We’ve spoken before about how much Alexander Graham Bell, the Scottish inventor of the telephone, really didn’t care much for his own invention. He felt that the device would stifle personal relationships. He’s not alone. Even (especially?) in the modern age, people don’t like talking on the phone as much as doing a whole bunch of other stuff on the devices. Today, it seems that using the cell phone to talk to someone else is about the last thing we wish to do. Even when there were such things as “home phones,” there was still a group of people who disliked the device and saw it as a personal intrusion. Others felt that, rather than feeling connected by the phone, some even felt, like Bell, that it was rapidly replacing face-to-face meetings between people. And that feeling of separation was found by some to be increased when people were calling businesses–businesses who often depend on face-to-face interactions to establish trust with a customer.
Take the case of Alfred Levy. In 1962, Levy was not only a business and factory owner, but he was also somewhat of an inventor, a tinkerer, and he brought that mentality to the issue of making business phone conversations more personal and more, well, connected. He found that potential customers who called his factory would often become impatient when they were being assisted. He realized that the impatience of his phone customers didn’t exist so much when customers were standing in front of him. Part of the issue was that, since the business was often quite busy and calls came into a switchboard, clients were frustrated when the office operator would put them on hold to transfer their calls to the appropriate department.

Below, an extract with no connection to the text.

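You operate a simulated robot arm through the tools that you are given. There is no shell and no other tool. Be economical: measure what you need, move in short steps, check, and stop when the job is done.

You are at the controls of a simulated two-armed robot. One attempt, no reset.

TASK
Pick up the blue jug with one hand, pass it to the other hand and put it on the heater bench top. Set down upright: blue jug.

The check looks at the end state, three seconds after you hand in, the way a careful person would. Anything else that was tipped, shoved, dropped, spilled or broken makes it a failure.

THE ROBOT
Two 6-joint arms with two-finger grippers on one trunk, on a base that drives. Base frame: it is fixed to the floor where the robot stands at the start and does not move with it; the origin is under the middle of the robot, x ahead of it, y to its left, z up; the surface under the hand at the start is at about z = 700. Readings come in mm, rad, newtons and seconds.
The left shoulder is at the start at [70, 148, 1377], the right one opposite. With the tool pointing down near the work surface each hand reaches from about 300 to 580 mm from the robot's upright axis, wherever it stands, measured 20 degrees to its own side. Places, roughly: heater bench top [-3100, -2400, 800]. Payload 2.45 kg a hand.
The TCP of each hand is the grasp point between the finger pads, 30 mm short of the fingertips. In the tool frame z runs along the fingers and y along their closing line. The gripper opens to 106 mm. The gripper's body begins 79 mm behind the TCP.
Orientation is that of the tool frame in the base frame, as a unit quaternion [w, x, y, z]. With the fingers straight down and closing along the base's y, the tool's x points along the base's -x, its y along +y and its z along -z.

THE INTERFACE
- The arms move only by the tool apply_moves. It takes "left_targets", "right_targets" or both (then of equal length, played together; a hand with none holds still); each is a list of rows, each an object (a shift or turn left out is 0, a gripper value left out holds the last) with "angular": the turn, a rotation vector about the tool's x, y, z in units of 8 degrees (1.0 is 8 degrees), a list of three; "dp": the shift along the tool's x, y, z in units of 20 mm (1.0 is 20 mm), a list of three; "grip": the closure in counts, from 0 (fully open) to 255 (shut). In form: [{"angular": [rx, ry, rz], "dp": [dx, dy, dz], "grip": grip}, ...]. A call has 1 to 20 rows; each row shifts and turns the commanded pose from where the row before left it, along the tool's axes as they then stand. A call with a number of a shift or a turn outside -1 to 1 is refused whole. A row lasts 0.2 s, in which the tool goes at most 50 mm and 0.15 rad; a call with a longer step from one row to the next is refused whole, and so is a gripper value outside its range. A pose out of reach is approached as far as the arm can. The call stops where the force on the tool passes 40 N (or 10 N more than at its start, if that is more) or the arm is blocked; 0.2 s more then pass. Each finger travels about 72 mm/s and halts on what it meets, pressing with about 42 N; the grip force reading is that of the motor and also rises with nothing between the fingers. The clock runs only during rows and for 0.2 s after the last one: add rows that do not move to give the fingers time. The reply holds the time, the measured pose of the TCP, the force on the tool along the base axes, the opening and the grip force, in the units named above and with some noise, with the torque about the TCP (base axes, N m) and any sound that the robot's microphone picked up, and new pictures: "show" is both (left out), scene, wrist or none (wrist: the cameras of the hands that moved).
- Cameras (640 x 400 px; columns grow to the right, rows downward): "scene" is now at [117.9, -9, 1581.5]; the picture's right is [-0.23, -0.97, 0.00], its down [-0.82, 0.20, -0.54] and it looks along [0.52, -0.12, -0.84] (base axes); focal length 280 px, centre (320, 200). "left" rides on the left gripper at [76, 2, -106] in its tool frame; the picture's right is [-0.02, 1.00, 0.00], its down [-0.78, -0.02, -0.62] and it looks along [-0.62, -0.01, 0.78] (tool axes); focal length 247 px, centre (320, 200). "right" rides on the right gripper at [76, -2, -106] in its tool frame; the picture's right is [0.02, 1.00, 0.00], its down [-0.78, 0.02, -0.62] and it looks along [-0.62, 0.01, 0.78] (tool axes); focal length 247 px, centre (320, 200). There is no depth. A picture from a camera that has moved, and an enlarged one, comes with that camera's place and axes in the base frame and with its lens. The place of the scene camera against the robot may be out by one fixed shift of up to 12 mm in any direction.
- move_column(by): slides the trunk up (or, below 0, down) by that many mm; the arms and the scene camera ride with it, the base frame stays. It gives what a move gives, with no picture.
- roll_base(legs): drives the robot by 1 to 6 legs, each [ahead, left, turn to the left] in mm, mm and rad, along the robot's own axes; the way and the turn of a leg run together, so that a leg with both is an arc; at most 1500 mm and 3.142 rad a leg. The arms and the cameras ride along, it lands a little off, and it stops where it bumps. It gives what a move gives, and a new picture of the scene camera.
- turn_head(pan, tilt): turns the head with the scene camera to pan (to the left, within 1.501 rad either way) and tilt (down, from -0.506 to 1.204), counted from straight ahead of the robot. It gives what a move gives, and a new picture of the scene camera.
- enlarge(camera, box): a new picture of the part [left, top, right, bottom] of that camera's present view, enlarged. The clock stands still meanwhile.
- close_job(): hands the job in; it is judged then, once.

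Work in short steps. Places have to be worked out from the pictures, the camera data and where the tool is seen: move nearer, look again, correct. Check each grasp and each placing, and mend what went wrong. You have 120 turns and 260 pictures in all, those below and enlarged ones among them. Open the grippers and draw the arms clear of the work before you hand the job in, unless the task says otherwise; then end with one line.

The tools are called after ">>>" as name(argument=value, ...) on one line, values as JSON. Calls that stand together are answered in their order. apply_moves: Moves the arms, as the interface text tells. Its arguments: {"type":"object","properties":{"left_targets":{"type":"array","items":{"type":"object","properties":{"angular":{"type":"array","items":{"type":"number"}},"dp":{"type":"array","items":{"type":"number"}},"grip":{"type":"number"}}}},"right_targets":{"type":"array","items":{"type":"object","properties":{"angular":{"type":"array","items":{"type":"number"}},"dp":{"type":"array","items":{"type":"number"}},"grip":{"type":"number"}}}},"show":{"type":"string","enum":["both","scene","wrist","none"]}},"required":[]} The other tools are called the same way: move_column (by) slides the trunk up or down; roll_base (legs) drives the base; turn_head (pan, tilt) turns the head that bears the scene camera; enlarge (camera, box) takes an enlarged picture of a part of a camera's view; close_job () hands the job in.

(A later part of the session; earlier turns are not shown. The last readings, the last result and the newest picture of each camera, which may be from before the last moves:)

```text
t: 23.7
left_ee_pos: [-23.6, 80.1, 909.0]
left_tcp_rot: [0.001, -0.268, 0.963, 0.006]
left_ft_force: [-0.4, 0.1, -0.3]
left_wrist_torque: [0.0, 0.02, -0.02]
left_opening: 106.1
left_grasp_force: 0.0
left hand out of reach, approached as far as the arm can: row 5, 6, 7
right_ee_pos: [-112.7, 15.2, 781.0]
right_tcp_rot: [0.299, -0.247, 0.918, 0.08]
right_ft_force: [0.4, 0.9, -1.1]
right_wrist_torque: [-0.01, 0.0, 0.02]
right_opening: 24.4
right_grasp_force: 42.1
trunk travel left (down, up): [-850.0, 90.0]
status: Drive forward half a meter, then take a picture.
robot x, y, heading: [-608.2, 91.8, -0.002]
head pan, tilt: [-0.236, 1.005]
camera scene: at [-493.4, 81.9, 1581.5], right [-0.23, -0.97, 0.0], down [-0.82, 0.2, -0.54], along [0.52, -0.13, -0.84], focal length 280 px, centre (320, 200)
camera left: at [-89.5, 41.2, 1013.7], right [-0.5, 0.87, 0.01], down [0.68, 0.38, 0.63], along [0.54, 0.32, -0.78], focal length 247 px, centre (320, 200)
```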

Levy thought about how to resolve this issue. What could he do to make sure the customers on the other end of the phone line would be handled within a proper and appropriate time-frame by first the operator and then by the particular office that their calls were being transferred to? The answer to Levy’s situation came to him quite by accident, and it had to do with the construction of his factory, of all things. And this lucky accident helped to alleviate Levy’s issue of his customers being frustrated while waiting to be served.
You see, the frame for Levy’s factory was steel. If you saw it, you’d think it looked like one of those steel frame warehouse structures that have aluminum siding on a concrete slab. And the building had been constructed right next door to an AM radio station. Turns out that, in 1962, a loose wire in the factory’s phone system had been accidentally allowed to touch one of the building’s steel frame girders. And that steel frame of Levy’s factory acted as a giant antenna for the AM station. When people called Levy’s business, and the company operator would put them on hold to transfer the call, it seems that the caller was able to clearly hear the music that the AM station was playing at the moment.
Thus, out of sheer luck and chance (and poor wiring), Alfred Levy is credited with inventing on hold music, an invention which he patented in 1966.